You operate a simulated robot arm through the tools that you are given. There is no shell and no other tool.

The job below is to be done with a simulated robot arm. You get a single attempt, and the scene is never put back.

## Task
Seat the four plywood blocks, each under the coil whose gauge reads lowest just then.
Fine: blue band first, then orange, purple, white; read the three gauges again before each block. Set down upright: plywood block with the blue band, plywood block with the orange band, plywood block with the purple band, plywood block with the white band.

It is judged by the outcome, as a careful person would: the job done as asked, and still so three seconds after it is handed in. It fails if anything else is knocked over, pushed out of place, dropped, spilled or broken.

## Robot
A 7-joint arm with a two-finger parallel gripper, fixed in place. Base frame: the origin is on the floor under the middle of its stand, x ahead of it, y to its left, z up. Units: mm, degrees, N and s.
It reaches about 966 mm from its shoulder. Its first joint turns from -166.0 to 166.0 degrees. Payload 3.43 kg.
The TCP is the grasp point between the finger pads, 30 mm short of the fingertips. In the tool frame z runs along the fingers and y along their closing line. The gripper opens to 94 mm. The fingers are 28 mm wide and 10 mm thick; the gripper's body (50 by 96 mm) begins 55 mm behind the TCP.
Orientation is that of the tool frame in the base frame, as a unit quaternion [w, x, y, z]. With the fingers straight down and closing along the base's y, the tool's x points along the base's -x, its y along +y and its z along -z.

□ □ □ □

Your goal:
Every line in the data above that contains "three" needs to be copied.

Output for this exercise:
Fine: blue band first, then orange, purple, white; read the three gauges again before each block. Set down upright: plywood block with the blue band, plywood block with the orange band, plywood block with the purple band, plywood block with the white band.
It is judged by the outcome, as a careful person would: the job done as asked, and still so three seconds after it is handed in. It fails if anything else is knocked over, pushed out of place, dropped, spilled or broken.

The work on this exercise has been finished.